This is a feature that is supposed to make it very easy to connect devices to the WiFi router without requiring any technical expertise.
Universal Plug-N-Play (UPnP) has absolutely no form of authentication or security. Some implementations on WiFi routers even allowed UPnP connections over the internet. UPnP devices typically consider all other devices trying to connect as trustworthy.
As a result, it makes a perfect threat vector for hackers to use to gain access to your networks. In fact, the CIA’s Cherry Blossom program purportedly used it to retrieve a target WiFi router’s administrative credentials, thereby allowing them to completely take control of the WiFi router.
There is always a trade-off between ease-of-use and security. In this case, UPnP is at the far end of the security spectrum, making it a security threat in most cases, hence 0/5 shields. There is little that vendors can do, as the standard itself does not offer any security via authentication, for example.

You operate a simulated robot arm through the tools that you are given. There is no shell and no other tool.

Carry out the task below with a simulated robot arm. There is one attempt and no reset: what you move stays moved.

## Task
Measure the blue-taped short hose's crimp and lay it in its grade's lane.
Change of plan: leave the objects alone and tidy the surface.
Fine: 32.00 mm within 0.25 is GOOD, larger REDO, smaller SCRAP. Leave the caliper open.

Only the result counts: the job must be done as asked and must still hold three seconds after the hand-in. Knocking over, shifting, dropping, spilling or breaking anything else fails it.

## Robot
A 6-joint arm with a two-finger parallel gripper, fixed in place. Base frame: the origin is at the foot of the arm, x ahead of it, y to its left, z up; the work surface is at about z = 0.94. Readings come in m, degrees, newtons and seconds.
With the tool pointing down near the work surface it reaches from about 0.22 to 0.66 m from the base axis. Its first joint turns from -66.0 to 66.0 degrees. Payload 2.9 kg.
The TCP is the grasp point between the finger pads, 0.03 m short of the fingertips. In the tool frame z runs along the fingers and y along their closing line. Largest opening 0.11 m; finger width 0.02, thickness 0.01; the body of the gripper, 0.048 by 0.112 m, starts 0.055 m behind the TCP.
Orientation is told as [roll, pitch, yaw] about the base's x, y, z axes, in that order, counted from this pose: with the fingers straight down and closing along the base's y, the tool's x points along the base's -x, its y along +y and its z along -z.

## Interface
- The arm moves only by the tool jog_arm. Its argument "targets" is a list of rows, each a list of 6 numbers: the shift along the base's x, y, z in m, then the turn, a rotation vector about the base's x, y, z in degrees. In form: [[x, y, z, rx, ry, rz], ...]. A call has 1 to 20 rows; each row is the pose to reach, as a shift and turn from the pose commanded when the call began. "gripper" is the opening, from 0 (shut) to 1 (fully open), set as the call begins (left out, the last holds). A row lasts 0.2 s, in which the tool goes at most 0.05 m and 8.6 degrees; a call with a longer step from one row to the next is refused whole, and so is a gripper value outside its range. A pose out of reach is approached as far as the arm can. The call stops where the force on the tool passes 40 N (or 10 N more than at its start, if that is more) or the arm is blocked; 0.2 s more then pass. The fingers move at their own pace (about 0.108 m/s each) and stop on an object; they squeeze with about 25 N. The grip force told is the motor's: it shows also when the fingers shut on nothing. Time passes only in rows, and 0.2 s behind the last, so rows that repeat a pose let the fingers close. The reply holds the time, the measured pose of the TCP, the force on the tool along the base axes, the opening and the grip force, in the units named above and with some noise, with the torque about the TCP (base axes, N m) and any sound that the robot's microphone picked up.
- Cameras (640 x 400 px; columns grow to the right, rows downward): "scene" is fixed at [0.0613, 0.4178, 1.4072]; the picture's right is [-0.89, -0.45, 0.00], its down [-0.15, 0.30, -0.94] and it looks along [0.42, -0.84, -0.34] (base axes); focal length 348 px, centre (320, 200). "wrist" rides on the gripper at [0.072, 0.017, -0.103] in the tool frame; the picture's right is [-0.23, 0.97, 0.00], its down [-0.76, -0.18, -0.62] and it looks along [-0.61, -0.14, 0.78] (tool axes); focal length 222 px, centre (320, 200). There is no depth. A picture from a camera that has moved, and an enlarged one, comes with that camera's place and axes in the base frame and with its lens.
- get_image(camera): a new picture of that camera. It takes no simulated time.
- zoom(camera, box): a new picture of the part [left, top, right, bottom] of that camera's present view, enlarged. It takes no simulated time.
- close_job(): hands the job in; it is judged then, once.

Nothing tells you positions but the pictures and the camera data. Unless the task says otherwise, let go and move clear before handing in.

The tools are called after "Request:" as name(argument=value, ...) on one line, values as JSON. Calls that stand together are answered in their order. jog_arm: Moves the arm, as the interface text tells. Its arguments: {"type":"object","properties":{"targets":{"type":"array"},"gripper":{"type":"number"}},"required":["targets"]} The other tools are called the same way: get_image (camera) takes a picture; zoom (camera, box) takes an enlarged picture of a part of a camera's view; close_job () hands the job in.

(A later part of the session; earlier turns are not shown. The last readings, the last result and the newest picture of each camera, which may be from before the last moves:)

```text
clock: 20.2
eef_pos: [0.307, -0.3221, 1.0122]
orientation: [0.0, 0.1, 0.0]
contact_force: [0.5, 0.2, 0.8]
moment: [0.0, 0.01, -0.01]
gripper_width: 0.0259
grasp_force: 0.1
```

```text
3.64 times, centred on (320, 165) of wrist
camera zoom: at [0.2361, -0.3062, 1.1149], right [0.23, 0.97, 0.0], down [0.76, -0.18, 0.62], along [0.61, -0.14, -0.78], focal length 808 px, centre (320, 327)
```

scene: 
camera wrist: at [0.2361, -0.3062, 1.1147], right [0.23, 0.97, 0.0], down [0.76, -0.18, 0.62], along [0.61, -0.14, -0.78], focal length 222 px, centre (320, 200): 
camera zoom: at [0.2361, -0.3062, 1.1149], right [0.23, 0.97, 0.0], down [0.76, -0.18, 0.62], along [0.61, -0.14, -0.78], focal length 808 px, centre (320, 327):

UPnP was originally designed to make it easy for anybody to connect devices together with little or no setup or configuration requirements. Just push a button and the devices could find each other and start networking together. Cameras talking to computers, PCs talking to printers, and especially any network devices talking to WiFi routers were popular applications for UPnP.
Unfortunately, major issues started showing up around 2001, and UPnP’s reputation kept on sliding. Everything pretty much fell apart around 2010 with the disclosure of serious security limitations of the standard—namely that it had none. Security, that is. It was so serious that the US Department of Homeland Security urged everyone to disable UPnP on all of their networking devices.